Graphs can represent everything from social networks to mazes. Traversal algorithms like BFS and DFS help you explore them efficiently.

Key Techniques:

• Represent graphs using adjacency lists or matrices.
• Use BFS for shortest paths and level-by-level exploration.
• Use DFS for connected components and pathfinding.

Example Problems:

1. Find all paths between two nodes in a graph.
2. Detect cycles in a directed graph.
3. Solve a maze using DFS.
4. Implement a social network friend suggestion algorithm.
5. Count the number of islands in a grid.
6. Find the shortest path in an unweighted graph.
7. Topologically sort a directed acyclic graph (DAG).

6. K-Way Merge

When working with multiple sorted arrays or lists, merging them efficiently is key. This pattern makes use of heaps for optimal performance.

Key Techniques:

• Use a min-heap to keep track of the smallest elements.
• Merge two lists at a time or use divide-and-conquer.
• Keep track of indices for sorted arrays.

Example Problems:

1. Merge k sorted arrays.
2. Find the smallest range in k sorted lists.
3. Sort a nearly sorted array.
4. Find the k-th smallest element in a matrix.
5. Merge k sorted linked lists.
6. Find the median of two sorted arrays.
7. Find common elements in k sorted arrays.

7. Binary Search

Binary Search excels in scenarios with sorted or monotonic data. It reduces the search space logarithmically, making it highly efficient.

Key Techniques:

• Identify the search space and pivot logic.
• Handle edge cases like duplicates or empty ranges.
• Adapt binary search to solve optimization problems.

Example Problems:

1. Search for an element in a rotated sorted array.
2. Find the square root of a number.
3. Find the peak element in an array.
4. Allocate minimum pages in a book allocation problem.
5. Determine the position to insert a number in a sorted array.
6. Find the smallest missing positive integer.
7. Count occurrences of a number in a sorted array.

8. Sliding Window

The sliding window is perfect for problems involving contiguous subarrays or substrings. It keeps track of the current window and adjusts it dynamically.

Key Techniques:

• Expand and shrink the window based on conditions.
• Use hash maps for tracking elements within the window.
• Optimize by maintaining only relevant elements in the window.

Example Problems:

1. Find the maximum sum of a subarray of size k.
2. Longest substring without repeating characters.
3. Smallest substring containing all characters of a target string.
4. Maximum number of fruits in baskets.
5. Find all anagrams of a pattern in a string.
6. Longest substring with at most k distinct characters.
7. Minimum window substring.

9. Top K Elements

This pattern is useful for finding the most significant elements in a dataset.
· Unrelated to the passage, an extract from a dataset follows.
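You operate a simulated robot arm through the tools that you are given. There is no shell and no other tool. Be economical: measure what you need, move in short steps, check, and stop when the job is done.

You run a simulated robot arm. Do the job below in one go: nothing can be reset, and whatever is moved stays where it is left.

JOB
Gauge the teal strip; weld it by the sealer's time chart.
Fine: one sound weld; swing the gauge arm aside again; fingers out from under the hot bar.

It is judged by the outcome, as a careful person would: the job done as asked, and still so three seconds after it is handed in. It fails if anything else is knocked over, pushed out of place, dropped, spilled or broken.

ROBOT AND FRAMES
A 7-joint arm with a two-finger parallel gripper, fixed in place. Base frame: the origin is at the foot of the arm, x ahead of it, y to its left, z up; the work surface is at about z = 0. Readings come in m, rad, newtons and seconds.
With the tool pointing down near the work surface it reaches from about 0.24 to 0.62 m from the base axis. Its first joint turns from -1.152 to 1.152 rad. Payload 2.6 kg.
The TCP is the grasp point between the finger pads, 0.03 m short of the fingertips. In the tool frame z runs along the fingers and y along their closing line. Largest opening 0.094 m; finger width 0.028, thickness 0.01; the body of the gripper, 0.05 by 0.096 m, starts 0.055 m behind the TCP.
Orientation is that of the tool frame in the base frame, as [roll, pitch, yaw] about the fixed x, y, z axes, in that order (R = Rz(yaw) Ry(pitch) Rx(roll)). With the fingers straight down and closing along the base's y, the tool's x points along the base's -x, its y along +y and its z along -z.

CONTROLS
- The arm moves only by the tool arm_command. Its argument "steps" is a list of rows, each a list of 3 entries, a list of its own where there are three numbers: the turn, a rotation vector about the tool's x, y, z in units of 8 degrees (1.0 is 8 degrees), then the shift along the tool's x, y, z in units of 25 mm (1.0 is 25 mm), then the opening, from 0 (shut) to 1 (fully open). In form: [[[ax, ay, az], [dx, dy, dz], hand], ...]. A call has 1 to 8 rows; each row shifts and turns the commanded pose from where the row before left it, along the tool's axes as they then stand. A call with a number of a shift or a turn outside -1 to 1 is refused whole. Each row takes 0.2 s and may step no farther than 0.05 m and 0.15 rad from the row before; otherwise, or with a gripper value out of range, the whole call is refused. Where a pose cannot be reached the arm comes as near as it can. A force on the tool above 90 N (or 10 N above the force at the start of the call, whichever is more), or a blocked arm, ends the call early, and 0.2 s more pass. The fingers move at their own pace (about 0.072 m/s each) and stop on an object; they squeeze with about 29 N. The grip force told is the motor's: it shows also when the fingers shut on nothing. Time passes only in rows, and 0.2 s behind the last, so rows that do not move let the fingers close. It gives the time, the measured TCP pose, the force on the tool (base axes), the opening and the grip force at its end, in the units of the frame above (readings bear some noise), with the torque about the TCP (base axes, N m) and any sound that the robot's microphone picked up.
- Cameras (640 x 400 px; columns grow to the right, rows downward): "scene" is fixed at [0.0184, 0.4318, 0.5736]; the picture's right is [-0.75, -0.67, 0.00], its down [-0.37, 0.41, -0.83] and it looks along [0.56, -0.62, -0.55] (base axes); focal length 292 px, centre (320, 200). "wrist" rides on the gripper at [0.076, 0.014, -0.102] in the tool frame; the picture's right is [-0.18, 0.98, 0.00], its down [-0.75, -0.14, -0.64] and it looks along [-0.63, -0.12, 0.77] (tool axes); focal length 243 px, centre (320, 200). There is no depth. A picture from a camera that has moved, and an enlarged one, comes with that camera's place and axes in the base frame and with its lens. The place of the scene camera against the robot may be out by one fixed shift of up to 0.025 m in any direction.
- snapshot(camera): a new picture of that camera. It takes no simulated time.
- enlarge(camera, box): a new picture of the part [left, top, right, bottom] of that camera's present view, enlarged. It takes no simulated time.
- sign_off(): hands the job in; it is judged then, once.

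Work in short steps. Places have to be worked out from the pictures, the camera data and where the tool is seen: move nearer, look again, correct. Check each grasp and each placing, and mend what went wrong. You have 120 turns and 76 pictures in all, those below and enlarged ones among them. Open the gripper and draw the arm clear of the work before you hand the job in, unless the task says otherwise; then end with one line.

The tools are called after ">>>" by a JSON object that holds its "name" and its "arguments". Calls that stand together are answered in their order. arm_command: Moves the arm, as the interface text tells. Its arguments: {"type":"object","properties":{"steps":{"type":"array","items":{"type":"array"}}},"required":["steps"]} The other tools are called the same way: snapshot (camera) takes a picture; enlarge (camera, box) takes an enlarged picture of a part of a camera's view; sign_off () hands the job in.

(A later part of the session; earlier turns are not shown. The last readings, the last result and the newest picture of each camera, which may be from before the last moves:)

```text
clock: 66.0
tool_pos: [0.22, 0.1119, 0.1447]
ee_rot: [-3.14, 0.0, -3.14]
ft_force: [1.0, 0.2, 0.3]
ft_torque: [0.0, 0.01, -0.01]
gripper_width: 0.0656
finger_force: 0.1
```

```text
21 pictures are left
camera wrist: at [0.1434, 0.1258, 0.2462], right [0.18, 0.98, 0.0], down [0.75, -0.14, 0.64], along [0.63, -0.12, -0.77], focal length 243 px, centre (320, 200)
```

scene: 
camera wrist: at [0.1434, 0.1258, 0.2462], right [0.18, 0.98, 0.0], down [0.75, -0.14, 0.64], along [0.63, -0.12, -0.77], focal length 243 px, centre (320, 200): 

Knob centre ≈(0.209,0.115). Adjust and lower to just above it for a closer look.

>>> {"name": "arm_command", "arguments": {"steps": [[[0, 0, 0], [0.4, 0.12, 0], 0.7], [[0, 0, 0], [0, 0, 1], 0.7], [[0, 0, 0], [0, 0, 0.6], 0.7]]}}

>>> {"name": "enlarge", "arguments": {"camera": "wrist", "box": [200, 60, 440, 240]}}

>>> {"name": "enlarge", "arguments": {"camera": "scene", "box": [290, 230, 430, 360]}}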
Heaps are often the go-to data structure here.

Key Techniques:

• Use a min-heap or max-heap to maintain the top k elements.
• Use bucket sort for frequency-based problems.
• Apply partitioning (Quickselect) for optimized solutions.

Example Problems:

1. Find the k largest elements in an array.
2. Find the k most frequent elements in a dataset.
3. Sort characters by frequency.
4. Find k closest points to the origin.
5. Find the top k frequent words in a document.
6. Find the k smallest elements in a matrix.
7. Reorganize a string with character frequency constraints.

10. Topological Sort

This pattern is critical for problems involving dependency resolution. It’s typically used in Directed Acyclic Graphs (DAGs).

Key Techniques:

• Use in-degrees to track dependencies.
• Apply BFS-based Kahn’s Algorithm or DFS for ordering.
• Use stacks to store the sorted order.

Example Problems:

1. Find the order of courses to take (Course Schedule problem).
2. Task scheduling with prerequisites.
3. Determine the build order in a dependency graph.
4. Alien dictionary problem.
5. Find if a cycle exists in a dependency graph.
6. Reconstruct a sequence from a topological order.
7. Find all topological orders of a DAG.

11. BFS & DFS

Breadth-First Search (BFS) and Depth-First Search (DFS) are indispensable tools for exploring graphs.

Key Techniques:

• BFS uses a queue for level-by-level traversal.
• DFS uses a stack or recursion to explore depth-first.
• Mark visited nodes to avoid infinite loops.

Example Problems:

1. Find the shortest path in an unweighted graph.
2. Determine if there is a path between two nodes.
3. Count the number of islands in a grid.
4. Solve a maze using BFS.
5. Find all connected components in a graph.
6. Clone a graph.
7. Detect cycles in a graph using DFS.

12. Two Pointers

The two-pointer technique shines in problems involving sorted arrays or linked lists, often optimizing time complexity.

Key Techniques:

• Place one pointer at the start and another at the end.
• Move pointers inward based on conditions.
• Skip duplicates or unnecessary elements dynamically.

Example Problems:

1. Find a pair with a target sum.
2. Find a triplet that sums to zero.
3. Remove duplicates from a sorted array.
4. Merge two sorted arrays in-place.
5. Partition an array around a pivot.
6. Move zeroes to the end of an array.
7. Check if a string is a palindrome.

Conclusion

Coding interviews are challenging, but mastering these patterns can make a world of difference. Practice these techniques with real problems, and you’ll start to see these patterns everywhere. Consistency and effort are your best allies. Good luck—you’ve got this!